** begin **

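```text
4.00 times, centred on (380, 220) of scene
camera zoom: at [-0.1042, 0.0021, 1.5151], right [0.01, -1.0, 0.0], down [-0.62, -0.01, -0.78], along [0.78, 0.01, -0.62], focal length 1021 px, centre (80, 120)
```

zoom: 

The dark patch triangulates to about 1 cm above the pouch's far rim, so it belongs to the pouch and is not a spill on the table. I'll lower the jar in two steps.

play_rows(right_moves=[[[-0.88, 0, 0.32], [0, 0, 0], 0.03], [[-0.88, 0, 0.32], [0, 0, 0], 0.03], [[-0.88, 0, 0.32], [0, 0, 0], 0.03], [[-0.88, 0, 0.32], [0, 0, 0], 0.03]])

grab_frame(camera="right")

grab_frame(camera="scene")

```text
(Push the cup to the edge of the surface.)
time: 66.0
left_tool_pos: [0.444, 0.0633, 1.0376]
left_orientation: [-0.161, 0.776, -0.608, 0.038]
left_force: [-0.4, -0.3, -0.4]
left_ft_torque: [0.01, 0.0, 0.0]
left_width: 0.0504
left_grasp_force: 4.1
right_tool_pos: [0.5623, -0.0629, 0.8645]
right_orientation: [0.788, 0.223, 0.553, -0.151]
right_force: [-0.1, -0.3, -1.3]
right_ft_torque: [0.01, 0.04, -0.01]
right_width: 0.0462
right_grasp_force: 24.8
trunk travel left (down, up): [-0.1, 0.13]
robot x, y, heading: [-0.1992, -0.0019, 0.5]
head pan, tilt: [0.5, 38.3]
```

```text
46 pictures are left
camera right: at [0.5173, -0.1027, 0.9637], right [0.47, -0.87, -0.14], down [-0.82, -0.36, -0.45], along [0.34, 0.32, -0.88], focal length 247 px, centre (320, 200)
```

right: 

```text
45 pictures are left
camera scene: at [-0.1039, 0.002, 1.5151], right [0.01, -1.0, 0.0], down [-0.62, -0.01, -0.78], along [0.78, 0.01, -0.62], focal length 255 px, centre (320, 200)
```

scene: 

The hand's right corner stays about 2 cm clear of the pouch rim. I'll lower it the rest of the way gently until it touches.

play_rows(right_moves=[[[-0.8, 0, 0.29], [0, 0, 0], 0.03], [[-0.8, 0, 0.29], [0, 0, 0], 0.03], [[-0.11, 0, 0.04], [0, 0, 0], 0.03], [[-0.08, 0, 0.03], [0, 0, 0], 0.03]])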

** end **

» **Set task**
From the listing above, extract every line exactly as it stands.

» **Task output**
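```text
4.00 times, centred on (380, 220) of scene
camera zoom: at [-0.1042, 0.0021, 1.5151], right [0.01, -1.0, 0.0], down [-0.62, -0.01, -0.78], along [0.78, 0.01, -0.62], focal length 1021 px, centre (80, 120)
```

zoom: 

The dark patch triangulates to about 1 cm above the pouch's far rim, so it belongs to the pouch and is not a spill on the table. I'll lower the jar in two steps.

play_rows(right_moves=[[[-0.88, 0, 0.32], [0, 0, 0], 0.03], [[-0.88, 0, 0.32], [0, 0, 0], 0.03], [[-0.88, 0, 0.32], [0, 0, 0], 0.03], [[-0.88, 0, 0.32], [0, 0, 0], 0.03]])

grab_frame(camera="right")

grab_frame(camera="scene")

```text
(Push the cup to the edge of the surface.)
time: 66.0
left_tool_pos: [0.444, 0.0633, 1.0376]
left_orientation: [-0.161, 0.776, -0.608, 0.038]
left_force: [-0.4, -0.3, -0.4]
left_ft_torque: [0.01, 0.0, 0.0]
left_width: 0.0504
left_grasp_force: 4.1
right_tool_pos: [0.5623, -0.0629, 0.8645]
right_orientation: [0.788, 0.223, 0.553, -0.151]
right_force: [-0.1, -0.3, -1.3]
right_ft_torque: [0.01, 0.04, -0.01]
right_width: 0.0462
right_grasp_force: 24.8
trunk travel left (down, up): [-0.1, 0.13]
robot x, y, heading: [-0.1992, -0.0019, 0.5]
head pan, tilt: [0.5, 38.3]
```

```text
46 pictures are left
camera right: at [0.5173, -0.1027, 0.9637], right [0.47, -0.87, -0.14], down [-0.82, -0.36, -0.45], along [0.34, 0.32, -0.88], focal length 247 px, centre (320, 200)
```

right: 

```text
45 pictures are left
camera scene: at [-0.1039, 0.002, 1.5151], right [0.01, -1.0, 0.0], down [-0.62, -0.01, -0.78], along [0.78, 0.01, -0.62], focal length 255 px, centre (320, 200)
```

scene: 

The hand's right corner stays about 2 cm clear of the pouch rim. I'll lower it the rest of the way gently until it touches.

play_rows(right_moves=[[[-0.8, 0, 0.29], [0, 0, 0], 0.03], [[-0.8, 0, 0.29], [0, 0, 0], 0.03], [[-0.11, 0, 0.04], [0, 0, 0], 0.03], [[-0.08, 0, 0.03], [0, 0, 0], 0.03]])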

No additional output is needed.